The global natural gas and oil industry, already reeling from a lack of demand and low commodity prices, is now taking a hit on the conference schedule because of the spreading coronavirus, with IHS Markit announcing Sunday it is canceling CERAWeek, the premier energy conference that draws thousands to Houston every year.

More than 5,500 gas and oil executives from 80 countries were scheduled to begin arriving in the energy capital for the week-long conference that was to begin next Monday (March 9).

The decision to cancel came after the World Health Organization last Friday raised the threat level from the virus, officially Covid-19, “and there is growing concern about large conferences with people coming from different parts of the world,” CERAWeek sponsors said.
The “No. 1 concern is the health and safety of delegates and speakers, our partners, our colleagues and vendors…We have made this decision reluctantly and after deep consideration.”

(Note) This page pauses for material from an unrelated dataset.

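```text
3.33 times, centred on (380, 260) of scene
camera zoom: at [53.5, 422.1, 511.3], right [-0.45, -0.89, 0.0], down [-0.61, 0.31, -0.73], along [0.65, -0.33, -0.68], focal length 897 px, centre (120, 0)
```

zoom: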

Houston has played host to the event for more than 35 years, said Mayor Sylvester Turner and CERAWeek Chair Daniel Yergin in a joint statement.

“Nothing specific to Houston led to this decision. The city of Houston reports that there are currently zero confirmed cases of Covid-19 in the city. The focus of concern was the number of delegates coming to Houston from more than 80 other countries at this particular time of uncertainty.”

Said Evercore ISI analyst James West on Monday, “So if January was all about the tension between the U.S. and Iran, and February was all about coronavirus, then I don’t even want to know what’s in store this March…”

West Texas Intermediate was trading under $47/bbl, which West said “is a dangerous place to be” for North American-leveraged oilfield services providers as it’s the average price where most exploration and production (E&P) companies planned to reduce their budgets.

“We haven’t seen any lockstep change in E&P behavior due to the virus just yet, but a few anecdotal data points from earnings last week could be a sign that further negative estimate revisions are on the horizon,” West said.

The Evercore 2020 E&P upstream spending survey found operators budgeting at $58/bbl Brent.

Analysts now await action by the Organization of the Petroleum Exporting Countries (OPEC), which is set to meet this week.

“Just as much as the general market is hoping for central banks to cut interest rates, a number of energy observers are hoping for an OPEC meeting this week to generate more reductions to crude production,” West said. “We wouldn’t rule that out but also realize that with Russia’s recently disclosed crude breakeven price of sub-$50/bbl, they could just let this be the knockout blow for U.S. shale. Act accordingly.”

Global economic growth could be cut in half if the coronavirus were to spread even more widely, according to a report Monday by the Organization for Economic Cooperation and Development (OECD). A spread of the virus could put even more pressure on a cash-constrained oil and natural gas industry.

The OECD provided a pessimistic view for gross domestic product (GDP) if there is no quick containment.

The U.S. GDP grew by an estimated 2.3% in 2019 year/year, OECD noted. Interim projections for 2020 forecast U.S. GDP to grow by 1.9%, down by 0.1% from a November projection. Aggregate world GDP, which climbed by 2.9% last year, now is forecast to increase by 2.4% in 2020, down 0.5% from the November outlook.

“The adverse consequences” of Covid-19 “for other countries are significant, including the direct disruption to global supply chains, weaker final demand for imported goods and services, and the wider regional declines in international tourism and business travel,” OECD researchers said.

“Risk aversion has increased in financial markets, with the U.S. 10-year interest rate falling to a record low and equity prices declining sharply, commodity prices have dropped, and business and consumer confidence have turned down.”

The global economy is “substantially more interconnected” today than during the outbreak in 2003 of SARS, the severe acute respiratory syndrome that also struck in Asia. China “plays a far greater role in global output, trade, tourism and commodity markets,” researchers said. “Even if the peak of the outbreak proves short-lived, with a gradual recovery in output and demand over the next few months, it will still exert a substantial drag on global growth in 2020.”

The U.S.-China trade war already was hammering supply and demand before the virus outbreak, OECD noted, “even though survey indicators had begun to stabilize or improve in both manufacturing and services…

“Preliminary estimates suggest that global GDP growth slowed further in the fourth quarter of 2019, to just over 2.5%, with strikes, social unrest and natural disasters affecting activity in a number of countries.”

Prospects for Chinese growth were revised sharply by the OECD, with growth slipping below 5% this year before recovering to more than 6% in 2021.

“The adverse impact on confidence, financial markets, the travel sector and disruption to supply chains contributes to the downward revisions in all G20, i.e. Group of 20, economies in 2020, particularly ones strongly interconnected to China, such as Japan, Korea and Australia.”

If there were to be a “longer lasting and more intensive coronavirus outbreak” that spreads widely throughout the Asia Pacific region, Europe and North America, global growth could drop to 1.5% in 2020, according to the OECD, one-half the rate projected before the virus outbreak.